Alva Noto - Xerrox Vol.2
Tuesday, February 24, 2009 at 08:35PM 
ALVA NOTO - XERROX VOL.2 (RASTER-NOTON)
The second of what promises to be a continuing series by Carsten Nicolai, “Xerrox Vol.2” this time takes its ambient atmosphere from samples extracted by him during his time in the New World, drawing from sources as varied as Michael Nyman, Ryuichi Sakamoto and Stephen O’Malley to some errors encountered listening to a Continental Airlines in-flight entertainment program.
The precise, microscopic nature of Nicolai’s other material is in rich contrast to the Xerrox series, in which sound and time is stretched over a broad canvas, with small slivers of melody rising in and out of a penumbra of sound and static that undulates ever so slightly.
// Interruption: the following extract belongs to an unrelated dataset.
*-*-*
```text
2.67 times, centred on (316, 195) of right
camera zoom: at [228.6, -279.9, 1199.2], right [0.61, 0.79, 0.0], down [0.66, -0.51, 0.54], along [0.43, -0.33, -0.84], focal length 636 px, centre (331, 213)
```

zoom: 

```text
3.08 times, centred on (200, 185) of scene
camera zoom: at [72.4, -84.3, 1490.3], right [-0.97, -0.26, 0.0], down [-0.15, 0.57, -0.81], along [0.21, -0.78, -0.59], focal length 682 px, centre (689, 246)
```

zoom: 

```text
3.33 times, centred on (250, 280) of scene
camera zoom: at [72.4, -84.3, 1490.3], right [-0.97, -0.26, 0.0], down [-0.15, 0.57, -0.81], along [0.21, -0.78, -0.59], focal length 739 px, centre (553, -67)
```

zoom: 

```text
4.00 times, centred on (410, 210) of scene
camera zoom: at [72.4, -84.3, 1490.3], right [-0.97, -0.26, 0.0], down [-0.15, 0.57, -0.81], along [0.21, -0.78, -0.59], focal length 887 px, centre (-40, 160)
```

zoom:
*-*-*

If the almost atomised aspects of Nicolai’s attention to detail in his music isn’t shown in this more soulful approach with melodies here, then he demonstrates it with a sound that changes with an almost anaemic pace.
Tracks such as “Monophaser 1 & 2” and “Phaser Acat 1” are cinematic soundtracks that are as good as anything released before on Raster-Noton, and for the more sonically adventurous the static and malelovance of “Meta Phaser” shows Nicolai’s more ambiguous side. It’s a long album of somnambulance that never threatens to curb or violent change its direction, only hesitatingly during the delightful mood of “Sora”, which sadly comes to a premature end.
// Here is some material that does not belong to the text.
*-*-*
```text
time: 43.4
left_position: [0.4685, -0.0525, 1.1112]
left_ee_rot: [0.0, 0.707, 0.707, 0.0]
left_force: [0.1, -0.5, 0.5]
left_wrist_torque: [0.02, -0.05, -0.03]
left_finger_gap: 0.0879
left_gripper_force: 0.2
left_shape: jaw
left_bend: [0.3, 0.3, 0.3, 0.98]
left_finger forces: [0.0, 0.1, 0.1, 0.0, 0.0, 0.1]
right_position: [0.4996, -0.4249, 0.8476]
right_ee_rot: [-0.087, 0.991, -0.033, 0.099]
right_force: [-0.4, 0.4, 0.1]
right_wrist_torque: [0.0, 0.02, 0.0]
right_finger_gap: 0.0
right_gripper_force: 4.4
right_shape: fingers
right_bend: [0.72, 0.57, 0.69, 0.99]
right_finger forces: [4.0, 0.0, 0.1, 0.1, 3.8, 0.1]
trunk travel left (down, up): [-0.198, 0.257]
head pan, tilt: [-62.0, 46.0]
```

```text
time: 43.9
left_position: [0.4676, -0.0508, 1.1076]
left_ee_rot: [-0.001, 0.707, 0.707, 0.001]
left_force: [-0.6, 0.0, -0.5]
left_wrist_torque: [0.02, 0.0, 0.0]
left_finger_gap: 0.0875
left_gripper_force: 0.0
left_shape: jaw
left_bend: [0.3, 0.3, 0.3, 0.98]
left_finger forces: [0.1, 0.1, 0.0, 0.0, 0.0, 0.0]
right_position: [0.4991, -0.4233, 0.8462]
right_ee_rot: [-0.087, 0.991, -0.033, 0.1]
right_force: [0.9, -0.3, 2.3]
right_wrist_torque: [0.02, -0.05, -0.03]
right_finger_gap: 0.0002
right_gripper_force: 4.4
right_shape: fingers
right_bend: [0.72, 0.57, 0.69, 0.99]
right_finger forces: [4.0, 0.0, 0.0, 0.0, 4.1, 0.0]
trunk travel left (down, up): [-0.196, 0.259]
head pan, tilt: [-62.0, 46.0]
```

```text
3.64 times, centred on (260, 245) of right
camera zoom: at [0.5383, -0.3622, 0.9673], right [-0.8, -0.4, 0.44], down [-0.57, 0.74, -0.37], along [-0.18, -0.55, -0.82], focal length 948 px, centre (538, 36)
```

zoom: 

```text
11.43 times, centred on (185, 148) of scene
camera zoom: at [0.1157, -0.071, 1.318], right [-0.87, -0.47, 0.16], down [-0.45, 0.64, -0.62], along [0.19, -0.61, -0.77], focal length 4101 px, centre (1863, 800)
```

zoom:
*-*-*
One is tempted to lavish praise on this album for the melodies alone, no doubt helped by his illustrious samplees (sic), but with abstract atmospheric albums ten a penny these days, I’m reticent in being fulsome. There’s an icy detachment with “Xerrox Vol.2” that I didn’t sense in the first of this series, and the austerity of his sound, whilst no doubt an important aesthetic in Nicolai’s art, does get a little tiresome at times. Fans of Xerrox Vol.1 will be happy, but I for one hope for something a bit more courageous in the future.